Exercise goal -
Carry the provided passage on from its last sentence.

=== Provided passage ===

Oksijenin adı Atatürk

İzmir Tabip Odası'nın koordinatörlüğünde, Ege Üniversitesi, Dokuz Eylül Üniversitesi, İzmir Katip Çelebi Üniversitesi, İzmir Ekonomi Üniversitesi Tıp Fakültesi Dekanlıkları, İzmir İl Sağlık Müdürlüğü birlikteliğinde düzenlenen 14 Mart Tıp Bayramı etkinlikleri kapsamında  Tepecik Eğitim ve Araştırma Hastanesi’nde “Kurtuluştan Kuruluşa Atatürk ve Hekimler” konulu konferans düzenlendi.

  • 0
  • 663
Oksijenin adı Atatürk
© bizimizmir.net
Yazı Boyutu:

İzmir Tabip Odası'nın koordinatörlüğünde, Ege Üniversitesi, Dokuz Eylül Üniversitesi, İzmir Katip Çelebi Üniversitesi, İzmir Ekonomi Üniversitesi Tıp Fakültesi Dekanlıkları, İzmir İl Sağlık Müdürlüğü birlikteliğinde düzenlenen 14 Mart Tıp Bayramı etkinlikleri kapsamında  Tepecik Eğitim ve Araştırma Hastanesi’nde “Kurtuluştan Kuruluşa Atatürk ve Hekimler” konulu konferans düzenlendi.
Tepecik Eğitim ve Araştırma Hastanesi  Konferans Salonunda  gerçekleştirilen konferansı  Araştırmacı Yazar İlknur Güntürkün Kalıpçı verdi.
Kalıpçı, “Atatürk’ün sözleriyle yaraları sarmak ve hayata döndürmek gibi zorlu bir görevin temsilcileri olan siz sevgili doktor arkadaşlarım hepinizin bayramı kutlu olsun. Kısa bir süreliğine gerek mesleki gerek ülkesel sorunları bir kenara bırakalım ve farklı bir pencere açalım, farklı bir oksijen soluyalım istiyorum. Bu oksijenin adı Mustafa Kemal Atatürk ve Türk hekimleri” diye konuştu.

=== Given information ===

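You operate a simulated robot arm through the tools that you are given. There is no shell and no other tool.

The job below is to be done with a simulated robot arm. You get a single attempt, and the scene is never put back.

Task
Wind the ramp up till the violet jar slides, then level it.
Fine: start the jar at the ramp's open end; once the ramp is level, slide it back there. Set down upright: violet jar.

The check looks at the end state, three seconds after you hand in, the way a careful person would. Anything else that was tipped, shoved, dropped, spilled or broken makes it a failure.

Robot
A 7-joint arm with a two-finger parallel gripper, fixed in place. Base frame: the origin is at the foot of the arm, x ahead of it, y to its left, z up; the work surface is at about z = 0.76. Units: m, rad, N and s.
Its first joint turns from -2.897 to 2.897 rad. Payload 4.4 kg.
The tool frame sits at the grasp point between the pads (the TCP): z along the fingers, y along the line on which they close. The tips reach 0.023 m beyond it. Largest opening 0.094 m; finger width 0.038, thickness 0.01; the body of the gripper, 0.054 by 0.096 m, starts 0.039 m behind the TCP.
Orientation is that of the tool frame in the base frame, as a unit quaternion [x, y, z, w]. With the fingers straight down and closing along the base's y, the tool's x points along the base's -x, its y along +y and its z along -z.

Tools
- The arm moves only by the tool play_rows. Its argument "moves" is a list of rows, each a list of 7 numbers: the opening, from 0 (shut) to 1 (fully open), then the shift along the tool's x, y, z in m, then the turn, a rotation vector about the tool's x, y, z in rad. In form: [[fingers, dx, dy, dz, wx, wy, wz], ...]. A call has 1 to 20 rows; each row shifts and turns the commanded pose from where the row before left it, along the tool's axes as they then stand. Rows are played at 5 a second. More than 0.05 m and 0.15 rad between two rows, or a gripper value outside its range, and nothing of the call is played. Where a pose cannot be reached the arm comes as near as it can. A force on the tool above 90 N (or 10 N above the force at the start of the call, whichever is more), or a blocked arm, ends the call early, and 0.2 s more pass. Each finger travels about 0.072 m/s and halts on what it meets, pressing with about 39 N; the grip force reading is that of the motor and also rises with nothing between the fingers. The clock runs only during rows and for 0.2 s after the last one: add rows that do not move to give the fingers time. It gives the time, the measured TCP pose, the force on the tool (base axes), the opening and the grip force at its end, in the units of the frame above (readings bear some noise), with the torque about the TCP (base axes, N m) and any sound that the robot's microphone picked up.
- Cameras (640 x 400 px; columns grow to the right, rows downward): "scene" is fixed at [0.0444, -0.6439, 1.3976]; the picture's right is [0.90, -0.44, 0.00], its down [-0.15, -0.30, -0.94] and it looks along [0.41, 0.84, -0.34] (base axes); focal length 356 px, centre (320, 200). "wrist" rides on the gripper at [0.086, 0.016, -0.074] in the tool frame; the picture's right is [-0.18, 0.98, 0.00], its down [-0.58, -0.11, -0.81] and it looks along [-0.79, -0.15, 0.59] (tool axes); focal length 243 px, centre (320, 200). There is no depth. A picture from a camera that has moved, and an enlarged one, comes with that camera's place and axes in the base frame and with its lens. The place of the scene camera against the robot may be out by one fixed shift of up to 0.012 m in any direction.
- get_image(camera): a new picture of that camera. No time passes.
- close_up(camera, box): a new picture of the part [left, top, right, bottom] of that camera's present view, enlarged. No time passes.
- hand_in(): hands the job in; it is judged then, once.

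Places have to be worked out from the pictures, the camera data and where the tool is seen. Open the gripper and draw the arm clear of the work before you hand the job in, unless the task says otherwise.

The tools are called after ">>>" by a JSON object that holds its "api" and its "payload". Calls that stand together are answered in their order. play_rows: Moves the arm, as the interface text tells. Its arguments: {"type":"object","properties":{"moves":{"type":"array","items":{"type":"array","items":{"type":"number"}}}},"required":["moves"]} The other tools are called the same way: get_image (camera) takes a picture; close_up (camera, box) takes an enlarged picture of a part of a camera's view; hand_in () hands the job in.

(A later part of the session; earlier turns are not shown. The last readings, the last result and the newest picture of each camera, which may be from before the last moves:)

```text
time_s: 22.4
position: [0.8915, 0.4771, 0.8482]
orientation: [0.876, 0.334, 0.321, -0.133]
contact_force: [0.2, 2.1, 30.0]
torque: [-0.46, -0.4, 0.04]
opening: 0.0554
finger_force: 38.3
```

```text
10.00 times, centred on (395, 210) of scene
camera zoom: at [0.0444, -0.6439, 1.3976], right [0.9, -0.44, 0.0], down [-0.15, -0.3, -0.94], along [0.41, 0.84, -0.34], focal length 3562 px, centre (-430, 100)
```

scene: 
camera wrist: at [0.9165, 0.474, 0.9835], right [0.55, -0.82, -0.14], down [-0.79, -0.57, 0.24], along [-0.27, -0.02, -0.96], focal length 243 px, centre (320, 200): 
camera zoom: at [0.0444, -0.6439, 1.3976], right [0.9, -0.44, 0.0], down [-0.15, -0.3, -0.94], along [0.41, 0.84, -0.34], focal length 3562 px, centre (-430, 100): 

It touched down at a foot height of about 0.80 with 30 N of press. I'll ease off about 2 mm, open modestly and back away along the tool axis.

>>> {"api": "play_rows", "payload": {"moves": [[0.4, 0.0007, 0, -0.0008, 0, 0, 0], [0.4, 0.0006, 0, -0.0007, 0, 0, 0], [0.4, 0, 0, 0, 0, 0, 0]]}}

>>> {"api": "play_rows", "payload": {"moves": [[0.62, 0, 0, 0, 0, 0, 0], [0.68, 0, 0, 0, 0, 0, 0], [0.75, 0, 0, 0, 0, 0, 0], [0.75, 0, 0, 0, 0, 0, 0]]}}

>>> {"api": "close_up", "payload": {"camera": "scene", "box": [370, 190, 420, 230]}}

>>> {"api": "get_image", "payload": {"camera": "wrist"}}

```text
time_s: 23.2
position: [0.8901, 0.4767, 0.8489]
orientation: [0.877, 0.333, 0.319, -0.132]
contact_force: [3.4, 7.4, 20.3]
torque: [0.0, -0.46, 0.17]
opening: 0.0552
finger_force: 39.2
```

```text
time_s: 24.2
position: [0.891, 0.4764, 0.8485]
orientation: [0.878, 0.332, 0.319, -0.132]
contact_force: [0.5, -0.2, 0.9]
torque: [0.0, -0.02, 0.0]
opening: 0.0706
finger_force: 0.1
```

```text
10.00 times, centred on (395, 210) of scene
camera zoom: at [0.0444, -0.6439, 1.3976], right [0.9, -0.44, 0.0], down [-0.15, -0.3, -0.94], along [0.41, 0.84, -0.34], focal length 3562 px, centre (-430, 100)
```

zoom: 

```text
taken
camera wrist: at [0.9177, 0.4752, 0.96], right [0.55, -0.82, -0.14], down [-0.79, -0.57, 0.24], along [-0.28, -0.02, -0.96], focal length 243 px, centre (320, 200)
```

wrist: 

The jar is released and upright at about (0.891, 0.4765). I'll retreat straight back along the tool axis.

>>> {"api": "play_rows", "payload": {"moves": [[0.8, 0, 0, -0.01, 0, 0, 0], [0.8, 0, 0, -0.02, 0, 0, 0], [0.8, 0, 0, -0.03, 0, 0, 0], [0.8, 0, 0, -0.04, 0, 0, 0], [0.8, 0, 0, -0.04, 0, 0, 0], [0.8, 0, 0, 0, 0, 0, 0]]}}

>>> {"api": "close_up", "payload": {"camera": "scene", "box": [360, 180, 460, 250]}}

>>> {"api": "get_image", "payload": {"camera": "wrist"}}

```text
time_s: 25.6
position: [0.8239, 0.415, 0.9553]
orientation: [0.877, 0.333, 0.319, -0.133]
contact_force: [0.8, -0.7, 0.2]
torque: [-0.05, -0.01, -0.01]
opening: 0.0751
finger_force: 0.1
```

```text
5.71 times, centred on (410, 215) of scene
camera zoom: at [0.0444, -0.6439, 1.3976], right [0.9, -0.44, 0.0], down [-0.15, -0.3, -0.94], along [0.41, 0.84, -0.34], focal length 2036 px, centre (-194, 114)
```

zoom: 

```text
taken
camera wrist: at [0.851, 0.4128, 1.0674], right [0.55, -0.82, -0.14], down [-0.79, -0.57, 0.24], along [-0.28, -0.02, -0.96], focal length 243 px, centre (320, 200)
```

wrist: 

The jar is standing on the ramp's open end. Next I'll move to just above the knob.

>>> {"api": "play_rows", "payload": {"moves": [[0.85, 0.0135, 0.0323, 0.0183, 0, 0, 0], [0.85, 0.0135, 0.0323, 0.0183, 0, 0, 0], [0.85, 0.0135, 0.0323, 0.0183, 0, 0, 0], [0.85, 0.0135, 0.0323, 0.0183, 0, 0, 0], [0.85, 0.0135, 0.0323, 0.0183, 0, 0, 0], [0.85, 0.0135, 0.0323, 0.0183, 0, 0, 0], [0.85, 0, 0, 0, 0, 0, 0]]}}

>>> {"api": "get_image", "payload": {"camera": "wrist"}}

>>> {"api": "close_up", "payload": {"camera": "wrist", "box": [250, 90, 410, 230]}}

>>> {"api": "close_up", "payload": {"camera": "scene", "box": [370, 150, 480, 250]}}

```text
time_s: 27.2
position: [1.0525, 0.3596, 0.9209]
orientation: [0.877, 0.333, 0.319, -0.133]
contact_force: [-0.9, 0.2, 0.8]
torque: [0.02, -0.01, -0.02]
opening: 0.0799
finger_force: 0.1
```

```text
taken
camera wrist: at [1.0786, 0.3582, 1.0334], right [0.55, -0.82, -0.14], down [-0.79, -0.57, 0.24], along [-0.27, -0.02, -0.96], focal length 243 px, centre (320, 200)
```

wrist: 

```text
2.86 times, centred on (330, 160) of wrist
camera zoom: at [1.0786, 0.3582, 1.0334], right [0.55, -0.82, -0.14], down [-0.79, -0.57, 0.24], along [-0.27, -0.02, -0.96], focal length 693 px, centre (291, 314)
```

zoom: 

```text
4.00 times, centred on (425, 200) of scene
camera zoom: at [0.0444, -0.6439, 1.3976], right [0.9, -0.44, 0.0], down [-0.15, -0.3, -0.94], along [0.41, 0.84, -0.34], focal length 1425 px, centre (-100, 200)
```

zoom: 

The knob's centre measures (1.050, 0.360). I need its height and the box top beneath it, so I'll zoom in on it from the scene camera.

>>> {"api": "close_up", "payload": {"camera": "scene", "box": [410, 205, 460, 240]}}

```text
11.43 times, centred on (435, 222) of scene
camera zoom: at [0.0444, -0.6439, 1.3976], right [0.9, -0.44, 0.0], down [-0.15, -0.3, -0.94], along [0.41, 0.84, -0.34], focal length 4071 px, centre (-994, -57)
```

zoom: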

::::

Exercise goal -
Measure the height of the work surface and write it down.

===

Task answer -
ATATÜRK’ÜN YAZDIĞI REÇETE
“Atatürk’ün de reçete yazdığını biliyor musunuz?” diye soran Kalıpçı, “Çanakkale savaşı kazanılır. Atatürk İstanbul’a döner ve Pera Palas’a yerleşir. Çanakkale’de bütün yenilen orduların komutanlığını yapan İngiliz General Atatürk’le görüşür. General,  Atatürk’e ‘Beni Arıburnu’nda ve Conkbayırı’nda müthiş bir yenilgiye uğrattınız. Bunu nasıl başardınız?’ diye sorar. Bunun üzerine Atatürk yanında duran Doktor Rasim’den kağıt kalem ister. Doktor Rasim çantasında reçete kağıdı olduğu için bunu verir. Atatürk reçete kağıdını alır ve Arıburnu’nun krokisini çizer. İngiliz Generale krokiyi gösterip ‘Bu noktada çok iyi durumdaydınız peki neden birden durdunuz?’diye sorar. General ‘Askerlerim çok yorulmuştu durmak zorunda kaldık’ cevabını verir. Atatürk bu cevaptan sonra reçete kağıdına Conkbayırı’nın krokisini çizer ve aynı soruyu yineler. ‘Bu noktada da çok iyi durumdaydınız peki neden durdunuz?’ General ‘Askerlerime arkadan su yetişmedi ve susuzluktan durmak zorunda kaldık’ der. Bunun üzerine herkes Atatürk’ten, nasıl yendiğini anlatacak muzaffer bir komutan edası bekler.  Ancak Atatürk yenilginin üzüntüsü içinde olan İngiliz Generale ‘Ekselansları gördüğünüz gibi sizi ben değil önce yorgunluk sonra susuzluk yenmiş’ der. Bu ironi karşısında general ayağa kalkar ve büyük bir hayranlıkla ‘İlaçlarımızı yazdığınız bu reçeteyi bana hediye eder misiniz?’ der” diye konuştu.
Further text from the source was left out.